2015. Round three for the Sad Puppies, this time run by Larry Correia’s friend and fellow Mormon Brad Torgersen (also published by Baen). Brad’s not the sharpest tool in the shed but he also hate John Scalzi because Brad used to comment at Scalzi’s blog but kept making a fool of himself. Brad puts together a slate of nominees. Vox decides to run his own campaign for the Hugo’s called “Rabid Puppies”. He takes Brad’s slates, adds a few extra works from his own Castalia House and tell’s his followers to buy memberships for Worldcon so they can nominate for the Hugo Awards.
April comes along and the Sad/Rabid Puppies have swept the board i.e. there are whole categories were the only nominees are works from the Sad/Rabid Puppies slates. What that means is that no matter how people vote, the only choices in some categories have been picked by Vox. Checkmate, says Vox.
…except…
People can vote for ‘No Award’ if they don’t like any of the nominees. Huge numbers of people join up for Worldcon 2015 to vote in the final stage of voting. Nobody knows who has the most new votes. Final votes come in and the Rabid Puppies get smashed. Vox still declares victory, saying that was his plan all along.

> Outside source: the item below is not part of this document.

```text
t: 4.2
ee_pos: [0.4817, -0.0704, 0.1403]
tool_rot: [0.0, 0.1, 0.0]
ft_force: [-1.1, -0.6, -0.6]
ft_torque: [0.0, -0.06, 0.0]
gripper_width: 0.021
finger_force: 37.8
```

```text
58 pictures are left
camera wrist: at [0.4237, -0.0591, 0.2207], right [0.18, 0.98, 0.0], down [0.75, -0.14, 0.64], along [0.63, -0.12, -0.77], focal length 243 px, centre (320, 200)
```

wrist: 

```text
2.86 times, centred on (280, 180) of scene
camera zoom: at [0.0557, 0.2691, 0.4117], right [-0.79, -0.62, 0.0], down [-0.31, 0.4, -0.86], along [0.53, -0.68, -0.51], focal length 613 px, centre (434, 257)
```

2016 Vox tries again. Doesn’t do as well in the nominations and gets smashed in the final votes. To add salt into his wounds Best Novel (the big premiere award) goes to N.K. Jemisin (see above).
2017 Vox tries again. Does very badly in the nominations and gets very smashed in the final votes. N.K. Jemisin wins her SECOND Hugo Award for best novel.
By 2018 he’s given up but declares victory claiming it was his plan anyway to destroy the Hugo Awards by making people vote for left wing works.
[ETA It is always worth noting for people who haven’t read it, N.K.Jemisin’s novel The Fifth Season is absolutely genuinely brilliant and IMHO one of the best novels to win a Hugo Award ever. That it winning would also have pissed off Vox is secondary to the actual nature of the win.]